Sheriff Judd said he was incensed when he heard about the book and that no one had arrested Mr. Greaves for selling it. The book, Sheriff Judd said, included first-person descriptions of sexual encounters, purportedly written from a child’s point of view.

“What’s wrong with a society that has gotten to the point that we can’t arrest child pornographers and child molesters who write a book about how to rape a child?” said Sheriff Judd, who keeps a Bible on his desk and is known throughout Florida as a crusader against child predators.

Florida’ obscenity law - a third-degree felony - prohibits the “distribution of obscene material depicting minors engaged in conduct harmful to minors.”

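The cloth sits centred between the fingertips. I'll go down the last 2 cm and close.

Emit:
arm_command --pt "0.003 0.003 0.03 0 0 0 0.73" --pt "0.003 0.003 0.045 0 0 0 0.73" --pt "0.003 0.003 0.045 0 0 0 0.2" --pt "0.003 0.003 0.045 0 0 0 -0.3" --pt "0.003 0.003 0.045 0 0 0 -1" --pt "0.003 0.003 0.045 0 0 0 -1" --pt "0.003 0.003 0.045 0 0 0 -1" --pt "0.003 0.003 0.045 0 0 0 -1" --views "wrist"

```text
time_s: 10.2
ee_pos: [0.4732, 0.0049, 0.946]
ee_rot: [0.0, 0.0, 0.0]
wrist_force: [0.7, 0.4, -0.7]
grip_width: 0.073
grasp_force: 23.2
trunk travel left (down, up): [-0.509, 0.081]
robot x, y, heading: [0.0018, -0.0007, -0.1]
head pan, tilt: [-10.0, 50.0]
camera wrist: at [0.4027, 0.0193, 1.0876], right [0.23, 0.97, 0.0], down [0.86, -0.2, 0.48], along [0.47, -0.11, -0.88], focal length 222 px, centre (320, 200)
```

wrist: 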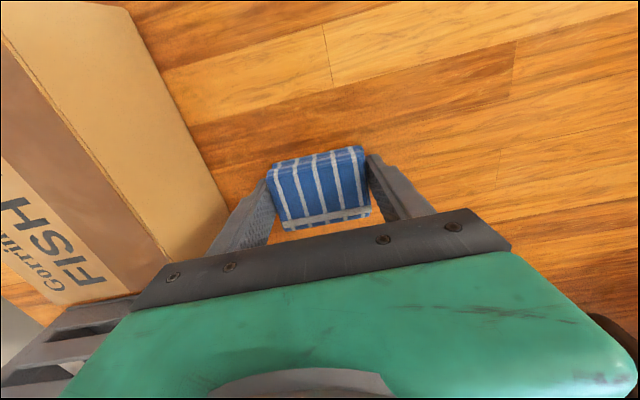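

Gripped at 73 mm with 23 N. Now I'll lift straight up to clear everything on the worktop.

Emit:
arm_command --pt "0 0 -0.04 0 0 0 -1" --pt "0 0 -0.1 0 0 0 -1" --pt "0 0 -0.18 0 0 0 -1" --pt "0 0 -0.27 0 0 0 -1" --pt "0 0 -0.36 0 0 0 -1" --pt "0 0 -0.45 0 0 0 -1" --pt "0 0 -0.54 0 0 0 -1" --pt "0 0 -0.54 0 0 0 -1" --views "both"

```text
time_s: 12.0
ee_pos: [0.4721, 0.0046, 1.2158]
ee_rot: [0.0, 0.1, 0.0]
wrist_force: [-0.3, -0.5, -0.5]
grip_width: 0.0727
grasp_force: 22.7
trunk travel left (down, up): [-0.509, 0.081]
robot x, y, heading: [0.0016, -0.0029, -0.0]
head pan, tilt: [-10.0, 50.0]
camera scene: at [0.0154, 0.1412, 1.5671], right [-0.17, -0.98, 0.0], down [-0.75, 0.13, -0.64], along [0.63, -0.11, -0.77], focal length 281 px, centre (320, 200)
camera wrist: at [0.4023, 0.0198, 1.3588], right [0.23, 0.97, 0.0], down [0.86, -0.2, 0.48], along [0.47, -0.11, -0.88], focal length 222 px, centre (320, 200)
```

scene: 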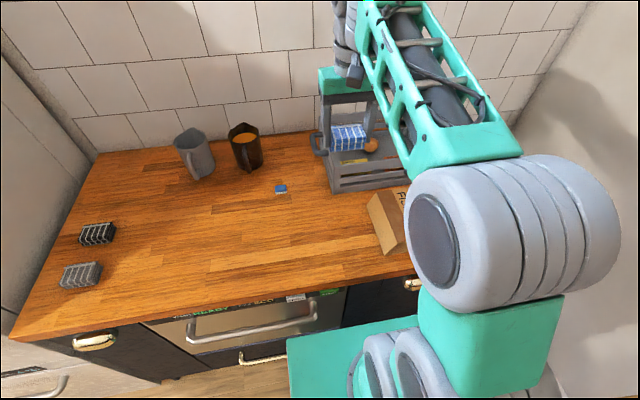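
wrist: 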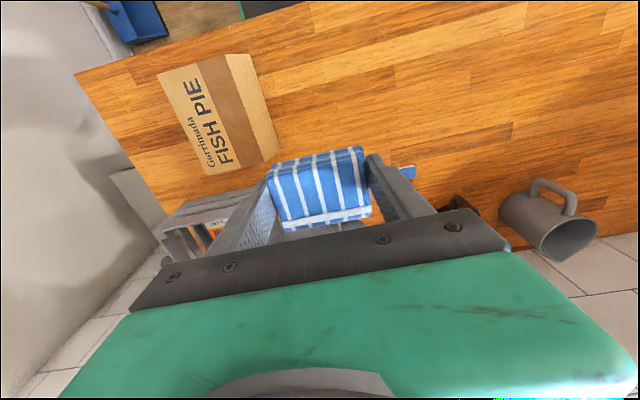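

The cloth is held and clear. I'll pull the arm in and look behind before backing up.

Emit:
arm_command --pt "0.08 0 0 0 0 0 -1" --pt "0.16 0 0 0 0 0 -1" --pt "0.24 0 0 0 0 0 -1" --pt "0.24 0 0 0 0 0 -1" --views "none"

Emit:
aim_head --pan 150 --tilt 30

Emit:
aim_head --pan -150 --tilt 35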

Legal experts questioned whether Mr. Greaves’ right to free speech would come into play if there’s a trial. If prosecutors can charge Mr. Greaves for shipping his book, they ask, what would prevent booksellers from facing prosecution for selling Vladimir Nabokov’s “Lolita,” a novel about a pedophile?

“As bad as this book may be, the charge opens a very big Pandora’s box,” said Dennis J. Kenney, a former police officer in Polk County and a professor at John Jay College of Criminal Justice in New York. “The charge sounds to me like a significant overreach.”

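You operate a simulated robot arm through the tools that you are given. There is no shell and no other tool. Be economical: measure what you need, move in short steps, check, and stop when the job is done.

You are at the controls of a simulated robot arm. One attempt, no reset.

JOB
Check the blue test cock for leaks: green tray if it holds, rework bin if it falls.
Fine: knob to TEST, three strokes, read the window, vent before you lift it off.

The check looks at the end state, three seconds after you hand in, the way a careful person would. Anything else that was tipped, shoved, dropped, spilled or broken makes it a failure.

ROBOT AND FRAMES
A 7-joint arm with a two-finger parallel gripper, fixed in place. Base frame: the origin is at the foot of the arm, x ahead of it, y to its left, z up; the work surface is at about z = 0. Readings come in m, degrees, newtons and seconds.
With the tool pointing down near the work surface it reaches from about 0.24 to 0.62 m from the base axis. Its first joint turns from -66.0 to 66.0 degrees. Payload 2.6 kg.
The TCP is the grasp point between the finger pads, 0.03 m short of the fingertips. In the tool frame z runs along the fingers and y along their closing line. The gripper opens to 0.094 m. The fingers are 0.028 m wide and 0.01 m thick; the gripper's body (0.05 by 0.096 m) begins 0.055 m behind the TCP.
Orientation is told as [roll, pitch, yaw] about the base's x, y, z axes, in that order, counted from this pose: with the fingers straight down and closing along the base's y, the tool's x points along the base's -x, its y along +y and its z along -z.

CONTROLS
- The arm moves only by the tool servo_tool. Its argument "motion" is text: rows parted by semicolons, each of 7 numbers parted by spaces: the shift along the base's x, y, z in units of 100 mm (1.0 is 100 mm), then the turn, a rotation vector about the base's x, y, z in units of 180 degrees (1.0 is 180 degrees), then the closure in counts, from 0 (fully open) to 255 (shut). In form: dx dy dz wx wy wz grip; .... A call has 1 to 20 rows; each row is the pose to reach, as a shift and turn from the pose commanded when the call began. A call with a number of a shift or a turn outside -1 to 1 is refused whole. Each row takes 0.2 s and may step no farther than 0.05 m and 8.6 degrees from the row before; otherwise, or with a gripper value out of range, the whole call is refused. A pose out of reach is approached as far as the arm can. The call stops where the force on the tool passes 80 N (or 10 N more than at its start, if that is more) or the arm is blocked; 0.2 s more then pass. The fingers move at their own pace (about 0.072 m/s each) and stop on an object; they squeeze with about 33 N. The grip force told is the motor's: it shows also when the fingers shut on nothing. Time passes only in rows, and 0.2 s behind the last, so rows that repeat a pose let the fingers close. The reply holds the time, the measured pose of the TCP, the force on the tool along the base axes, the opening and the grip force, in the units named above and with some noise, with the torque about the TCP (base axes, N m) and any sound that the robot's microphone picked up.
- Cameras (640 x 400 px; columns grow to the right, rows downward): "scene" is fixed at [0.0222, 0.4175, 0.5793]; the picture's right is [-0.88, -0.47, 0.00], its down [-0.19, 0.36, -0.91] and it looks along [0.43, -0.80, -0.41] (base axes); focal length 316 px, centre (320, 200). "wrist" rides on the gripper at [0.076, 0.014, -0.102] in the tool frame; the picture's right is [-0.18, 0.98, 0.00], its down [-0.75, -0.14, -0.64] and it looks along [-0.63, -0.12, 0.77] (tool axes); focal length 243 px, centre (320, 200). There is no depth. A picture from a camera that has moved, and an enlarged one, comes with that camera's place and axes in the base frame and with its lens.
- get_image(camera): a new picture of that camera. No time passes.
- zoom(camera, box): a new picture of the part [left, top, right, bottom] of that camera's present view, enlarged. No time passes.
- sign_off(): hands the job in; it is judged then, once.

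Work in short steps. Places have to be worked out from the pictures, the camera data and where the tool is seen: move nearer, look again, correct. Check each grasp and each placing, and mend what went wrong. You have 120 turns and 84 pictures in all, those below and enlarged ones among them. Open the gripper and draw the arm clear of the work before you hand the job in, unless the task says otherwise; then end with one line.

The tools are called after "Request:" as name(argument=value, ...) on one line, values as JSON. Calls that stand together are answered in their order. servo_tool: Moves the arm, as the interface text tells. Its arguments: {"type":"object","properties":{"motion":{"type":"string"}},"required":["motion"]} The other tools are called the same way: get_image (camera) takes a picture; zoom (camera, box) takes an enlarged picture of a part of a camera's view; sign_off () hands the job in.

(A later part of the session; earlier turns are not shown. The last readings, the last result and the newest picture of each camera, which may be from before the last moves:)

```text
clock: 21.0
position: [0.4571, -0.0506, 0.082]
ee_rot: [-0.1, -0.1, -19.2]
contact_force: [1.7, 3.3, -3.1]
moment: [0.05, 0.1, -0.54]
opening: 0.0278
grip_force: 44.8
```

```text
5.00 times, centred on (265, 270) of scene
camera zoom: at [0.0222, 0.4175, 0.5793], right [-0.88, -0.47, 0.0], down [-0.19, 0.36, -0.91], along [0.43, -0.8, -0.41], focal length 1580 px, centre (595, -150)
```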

Mr. Greaves was among a group of prisoners who made brief appearances before District Court Judge David Crockenberg in Pueblo on Monday, all of them represented by the same public defender. He was the only one not wearing a striped prison uniform although his wrists were handcuffed in front of him.

Dressed in a cream-colored T-shirt and khaki pants, Mr. Greaves said he understood the extradition process. When Judge Crockenberg asked him whether he understood he would be taken to Florida, Mr. Greaves responded, “That is correct, your honor.”

Sheriff Judd said his undercover detectives got Mr. Greaves to mail the book to them for $50; he told officers it was his last copy.

“If we can get jurisdiction … we’re coming after you,” Sheriff Judd said. “There’s nothing in the world more important than our children.”